This news leaves little to the imagination and hardly needs any explanations:
Greece only received one gold medal in doping, as 15 athletes were not allowed to participate at the Olympic Games in Beijing, which ended today.
“You had won the gold medal in the doping discipline- terrible but true” said the President of the International Olympic Committee Jacques Rogge during the meting with the president of the Greek Olympic Committee Minos Kyriakou. [Source]
Rogge said that Greece have to start investigating the doping scandal immediately.
So, what do “we” have to say to the International Community? That we were being “targetted”. That our athletes were being tested more often. And that maybe, even, the test results were faked. As if the WADA has anything to gain by doing that.
It is in fact the Greek anti-doping mechanisms that prove to be inadequate, both by inadequate testing and by not punishing offenders.

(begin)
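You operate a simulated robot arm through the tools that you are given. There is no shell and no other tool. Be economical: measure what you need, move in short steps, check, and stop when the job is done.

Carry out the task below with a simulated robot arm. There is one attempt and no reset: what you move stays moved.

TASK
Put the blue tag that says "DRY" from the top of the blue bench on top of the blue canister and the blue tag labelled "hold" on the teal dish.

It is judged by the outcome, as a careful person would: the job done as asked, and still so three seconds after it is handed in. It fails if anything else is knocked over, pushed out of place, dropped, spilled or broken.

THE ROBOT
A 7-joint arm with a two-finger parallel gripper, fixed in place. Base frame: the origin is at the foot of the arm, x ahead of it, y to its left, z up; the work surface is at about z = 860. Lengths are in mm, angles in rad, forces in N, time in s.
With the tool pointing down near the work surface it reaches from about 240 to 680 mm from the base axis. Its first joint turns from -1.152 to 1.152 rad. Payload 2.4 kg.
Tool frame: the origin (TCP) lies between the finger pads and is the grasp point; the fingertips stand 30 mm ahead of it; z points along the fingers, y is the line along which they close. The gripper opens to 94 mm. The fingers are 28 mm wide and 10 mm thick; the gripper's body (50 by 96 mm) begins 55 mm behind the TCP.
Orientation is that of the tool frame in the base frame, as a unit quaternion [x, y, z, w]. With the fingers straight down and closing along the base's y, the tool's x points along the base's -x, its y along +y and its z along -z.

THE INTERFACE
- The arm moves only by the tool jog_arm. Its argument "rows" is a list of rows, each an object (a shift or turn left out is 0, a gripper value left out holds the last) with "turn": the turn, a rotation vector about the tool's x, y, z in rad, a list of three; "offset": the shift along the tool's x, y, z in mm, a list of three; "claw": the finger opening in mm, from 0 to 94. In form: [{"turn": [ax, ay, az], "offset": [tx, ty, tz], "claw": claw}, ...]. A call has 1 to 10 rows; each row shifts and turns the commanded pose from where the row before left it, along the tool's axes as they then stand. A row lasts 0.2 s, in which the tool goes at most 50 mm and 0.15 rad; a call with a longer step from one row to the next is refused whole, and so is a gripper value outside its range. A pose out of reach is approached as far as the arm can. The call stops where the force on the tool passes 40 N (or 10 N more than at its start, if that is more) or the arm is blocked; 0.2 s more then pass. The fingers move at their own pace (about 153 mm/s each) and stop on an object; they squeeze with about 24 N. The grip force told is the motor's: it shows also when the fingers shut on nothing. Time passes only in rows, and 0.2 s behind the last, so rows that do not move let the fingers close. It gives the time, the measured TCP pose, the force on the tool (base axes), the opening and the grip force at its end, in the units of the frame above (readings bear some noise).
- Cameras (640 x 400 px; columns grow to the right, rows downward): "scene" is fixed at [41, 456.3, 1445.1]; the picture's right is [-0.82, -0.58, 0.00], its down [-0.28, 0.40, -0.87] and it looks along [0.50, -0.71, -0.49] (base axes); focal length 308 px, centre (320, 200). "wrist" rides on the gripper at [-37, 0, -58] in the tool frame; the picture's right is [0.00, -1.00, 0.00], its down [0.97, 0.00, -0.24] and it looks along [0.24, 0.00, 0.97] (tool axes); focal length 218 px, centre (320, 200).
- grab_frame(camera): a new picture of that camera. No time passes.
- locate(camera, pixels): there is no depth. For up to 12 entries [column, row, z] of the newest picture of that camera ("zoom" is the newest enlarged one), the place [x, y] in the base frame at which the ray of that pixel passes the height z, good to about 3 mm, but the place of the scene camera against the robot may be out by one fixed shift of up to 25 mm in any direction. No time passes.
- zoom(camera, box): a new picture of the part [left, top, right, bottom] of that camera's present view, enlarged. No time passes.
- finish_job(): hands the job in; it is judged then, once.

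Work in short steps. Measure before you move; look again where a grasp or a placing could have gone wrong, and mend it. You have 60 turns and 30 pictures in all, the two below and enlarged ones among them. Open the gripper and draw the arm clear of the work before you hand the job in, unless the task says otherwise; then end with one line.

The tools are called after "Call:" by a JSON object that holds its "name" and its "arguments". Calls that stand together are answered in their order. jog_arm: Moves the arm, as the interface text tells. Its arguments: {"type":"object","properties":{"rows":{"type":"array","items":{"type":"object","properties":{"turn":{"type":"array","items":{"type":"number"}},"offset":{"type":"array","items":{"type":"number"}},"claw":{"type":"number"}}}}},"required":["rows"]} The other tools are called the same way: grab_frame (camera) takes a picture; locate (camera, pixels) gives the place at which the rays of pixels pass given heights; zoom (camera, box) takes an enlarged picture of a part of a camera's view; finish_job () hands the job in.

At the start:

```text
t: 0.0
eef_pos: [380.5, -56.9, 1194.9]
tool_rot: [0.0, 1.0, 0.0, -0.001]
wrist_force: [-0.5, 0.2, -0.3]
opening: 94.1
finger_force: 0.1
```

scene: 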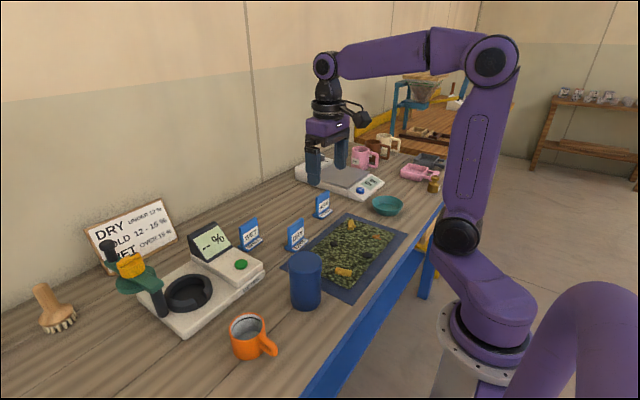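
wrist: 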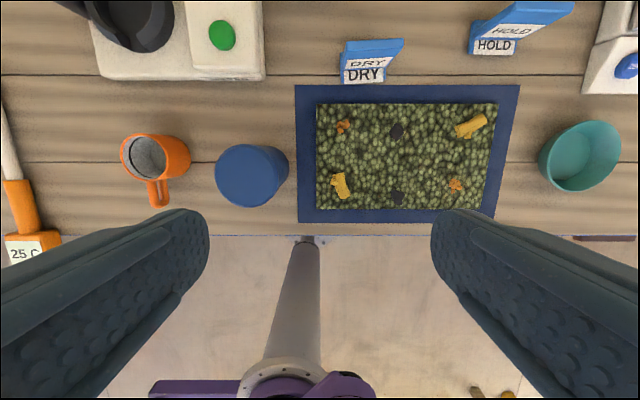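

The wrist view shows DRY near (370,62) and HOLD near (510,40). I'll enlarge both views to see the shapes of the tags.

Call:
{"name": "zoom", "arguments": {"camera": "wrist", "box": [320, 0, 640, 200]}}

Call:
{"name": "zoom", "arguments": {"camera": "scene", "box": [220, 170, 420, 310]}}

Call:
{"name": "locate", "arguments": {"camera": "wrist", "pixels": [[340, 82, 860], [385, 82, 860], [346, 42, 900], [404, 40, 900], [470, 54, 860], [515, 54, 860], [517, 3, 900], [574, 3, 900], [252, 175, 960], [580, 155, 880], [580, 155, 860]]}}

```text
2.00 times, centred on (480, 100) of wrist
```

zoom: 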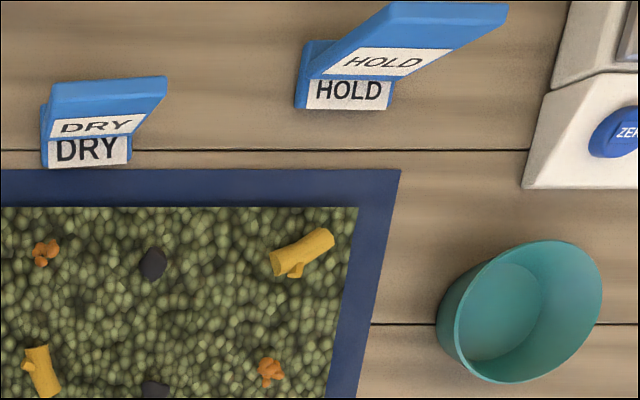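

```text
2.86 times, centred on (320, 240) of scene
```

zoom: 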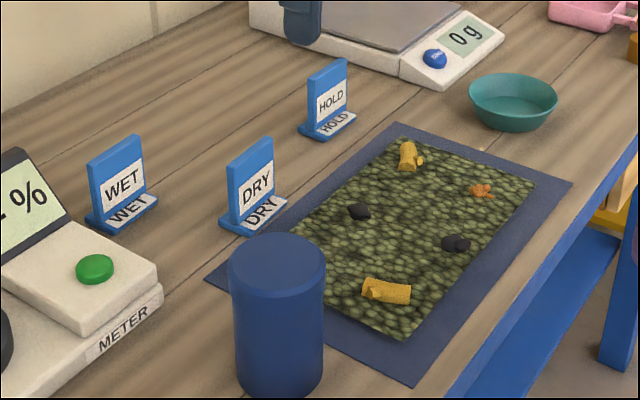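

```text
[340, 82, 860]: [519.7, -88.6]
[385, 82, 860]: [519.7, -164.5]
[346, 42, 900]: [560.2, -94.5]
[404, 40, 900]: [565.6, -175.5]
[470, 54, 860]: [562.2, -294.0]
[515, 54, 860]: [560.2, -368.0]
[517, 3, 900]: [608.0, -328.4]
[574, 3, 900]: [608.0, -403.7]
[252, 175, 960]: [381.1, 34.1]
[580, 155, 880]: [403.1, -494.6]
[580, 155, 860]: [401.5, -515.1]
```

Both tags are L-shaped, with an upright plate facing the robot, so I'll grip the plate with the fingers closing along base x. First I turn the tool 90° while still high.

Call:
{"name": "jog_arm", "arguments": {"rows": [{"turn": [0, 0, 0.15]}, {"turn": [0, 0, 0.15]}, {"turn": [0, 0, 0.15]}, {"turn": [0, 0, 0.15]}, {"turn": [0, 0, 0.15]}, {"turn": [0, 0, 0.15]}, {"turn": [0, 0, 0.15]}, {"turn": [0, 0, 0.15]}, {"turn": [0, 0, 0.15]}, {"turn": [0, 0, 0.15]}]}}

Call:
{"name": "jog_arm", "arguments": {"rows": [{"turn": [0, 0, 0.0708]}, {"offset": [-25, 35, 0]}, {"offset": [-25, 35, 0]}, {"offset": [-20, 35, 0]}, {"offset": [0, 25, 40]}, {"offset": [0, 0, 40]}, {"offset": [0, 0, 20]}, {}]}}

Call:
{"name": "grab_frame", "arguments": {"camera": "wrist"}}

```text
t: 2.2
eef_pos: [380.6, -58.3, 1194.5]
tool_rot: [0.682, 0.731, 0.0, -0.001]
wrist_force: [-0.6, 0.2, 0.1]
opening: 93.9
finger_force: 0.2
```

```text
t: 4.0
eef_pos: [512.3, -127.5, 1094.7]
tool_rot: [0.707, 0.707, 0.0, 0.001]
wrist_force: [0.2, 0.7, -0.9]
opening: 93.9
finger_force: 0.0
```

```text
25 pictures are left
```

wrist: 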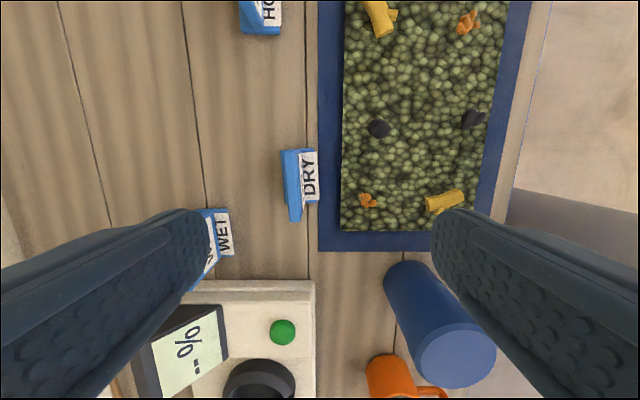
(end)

It was in 2005 when Greek sprinters Kostas Kenteris and Katerina Thanou were acquitted of doping charges in the Athens 2004 Olympics, when the whole world knew they were doped-up. A year later, they confessed at IAAF, but they could not be charged again in Greece, so they were given a “get out of jail free” card.
In contrast, in the U.S., worldwide star sprinter Marion Jones received a 6-month jail sentence and was stripped of all five of her Olympic medals.
So, if the athletes and their coaches thrive on the state’s inability to check and punish bad players, isn’t it also the state’s fault for encouraging this kind of behaviour?